Motivate Your Meeting Staff

While managers believe that money is a top motivator, it really doesn't encourage employees to put forth their best efforts. Research tells us that pay will achieve two objectives: It will insure that employees will come to work and stay with your company. That is certainly a desirable outcome, but cash will not inspire the achievement of peak performance.

To get that, stick to the following rules:

1. Forget money and focus on stimulating internal motivation. That comes from giving employees something to be passionate about and building a positive working environment for your staff.

2. Tie rewards to performance, and be clear on precisely what behaviors you want to reward. If you want high performance, then your high performers should be rewarded differently from your low performers. If you value teamwork, then you must reward team players.

3. Personalize rewards to your staff members' individual preferences. Every employee has different needs and it's important to know what motivates them.

4. Make rewards a public event. Whenever possible recognize the team members in front of their colleagues. In fact, here are two practices you should always adhere to: Punish in private, and reward in public.

5. Reward your staff in a timely manner. A reward loses its impact if it occurs long after the recipient has achieved peak performance.

6. Be very clear about what is being rewarded or recognized. That level of specificity allows other team members to emulate the right behavior and increases the probability that similar actions will be repeated.

7. Get extra mileage out of your rewards and recognitions by becoming a storyteller.
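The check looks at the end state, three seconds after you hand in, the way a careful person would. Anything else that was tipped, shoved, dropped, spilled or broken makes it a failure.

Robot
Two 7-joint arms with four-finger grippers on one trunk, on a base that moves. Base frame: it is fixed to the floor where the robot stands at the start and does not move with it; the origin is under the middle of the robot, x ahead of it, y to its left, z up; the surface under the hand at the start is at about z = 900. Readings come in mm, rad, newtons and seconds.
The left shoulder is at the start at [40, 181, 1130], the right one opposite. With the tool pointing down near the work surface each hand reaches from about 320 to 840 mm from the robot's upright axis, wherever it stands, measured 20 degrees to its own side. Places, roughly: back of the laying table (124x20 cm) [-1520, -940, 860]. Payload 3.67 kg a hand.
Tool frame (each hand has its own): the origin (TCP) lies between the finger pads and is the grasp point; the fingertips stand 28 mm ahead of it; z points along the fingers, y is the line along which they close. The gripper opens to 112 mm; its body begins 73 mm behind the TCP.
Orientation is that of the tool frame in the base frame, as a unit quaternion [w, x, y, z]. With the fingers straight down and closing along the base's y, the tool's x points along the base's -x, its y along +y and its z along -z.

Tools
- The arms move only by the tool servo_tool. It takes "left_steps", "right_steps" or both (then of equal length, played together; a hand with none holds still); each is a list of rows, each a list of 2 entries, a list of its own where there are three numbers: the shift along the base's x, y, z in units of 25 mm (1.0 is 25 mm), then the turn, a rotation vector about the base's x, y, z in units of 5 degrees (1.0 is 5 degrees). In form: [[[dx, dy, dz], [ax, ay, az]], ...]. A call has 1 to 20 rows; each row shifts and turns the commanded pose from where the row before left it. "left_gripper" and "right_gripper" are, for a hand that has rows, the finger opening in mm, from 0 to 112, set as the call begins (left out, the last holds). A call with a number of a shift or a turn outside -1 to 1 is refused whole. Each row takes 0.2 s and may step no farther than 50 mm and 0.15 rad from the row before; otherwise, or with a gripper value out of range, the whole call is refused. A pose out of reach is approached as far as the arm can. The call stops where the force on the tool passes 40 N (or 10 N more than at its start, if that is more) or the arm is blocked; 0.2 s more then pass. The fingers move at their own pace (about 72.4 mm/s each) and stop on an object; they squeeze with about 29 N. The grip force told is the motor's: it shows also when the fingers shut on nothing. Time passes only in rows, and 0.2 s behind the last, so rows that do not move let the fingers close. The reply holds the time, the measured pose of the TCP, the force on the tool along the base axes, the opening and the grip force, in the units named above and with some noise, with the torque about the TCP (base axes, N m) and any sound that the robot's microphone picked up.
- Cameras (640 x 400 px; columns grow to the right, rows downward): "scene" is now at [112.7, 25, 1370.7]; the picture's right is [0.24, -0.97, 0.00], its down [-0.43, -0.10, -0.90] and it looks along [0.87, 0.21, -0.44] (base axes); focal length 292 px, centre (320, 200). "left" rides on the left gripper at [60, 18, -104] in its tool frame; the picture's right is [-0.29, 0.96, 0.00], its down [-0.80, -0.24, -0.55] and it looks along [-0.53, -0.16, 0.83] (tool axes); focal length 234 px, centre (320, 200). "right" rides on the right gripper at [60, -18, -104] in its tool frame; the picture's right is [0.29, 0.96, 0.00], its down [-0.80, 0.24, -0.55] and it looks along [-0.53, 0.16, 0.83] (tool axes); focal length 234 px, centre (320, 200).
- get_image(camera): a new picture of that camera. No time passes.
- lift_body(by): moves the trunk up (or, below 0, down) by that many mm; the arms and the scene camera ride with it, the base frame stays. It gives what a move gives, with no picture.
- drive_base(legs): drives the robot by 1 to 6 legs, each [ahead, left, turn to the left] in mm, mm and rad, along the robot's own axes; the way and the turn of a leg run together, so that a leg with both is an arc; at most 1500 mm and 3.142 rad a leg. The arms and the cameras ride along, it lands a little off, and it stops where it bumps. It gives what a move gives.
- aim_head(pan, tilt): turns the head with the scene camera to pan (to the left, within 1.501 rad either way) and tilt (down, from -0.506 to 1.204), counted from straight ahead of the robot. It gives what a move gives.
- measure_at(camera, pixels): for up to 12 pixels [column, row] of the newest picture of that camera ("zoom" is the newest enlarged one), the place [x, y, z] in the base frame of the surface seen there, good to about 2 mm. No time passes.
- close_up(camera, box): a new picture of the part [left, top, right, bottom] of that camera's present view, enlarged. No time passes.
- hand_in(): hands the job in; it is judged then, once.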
Telling stories about how "Sue" went the extra mile to ensure that the attendee's airport transfers were executed smoothly helps other staff members to internalize what is important.

8. Once a reward is received it becomes an expectation, so introduce lots of variety to keep the practice from turning stale.

9. Get employees involved. This rule saves you lots of time and increases your leadership effectiveness dramatically. Get in the habit of always pushing decisions down to the lowest level, especially when you are about to make a decision that directly impacts on employees' welfare.

10. Spread the wealth. Two common dilemmas staff leaders face is that those who do not receive a reward get jealous, or the same people get recognized all the time and the others give up. Your goal should be to reward as many of your staff members as possible. This will increase the likelihood that everyone will continue to strive for peak performance.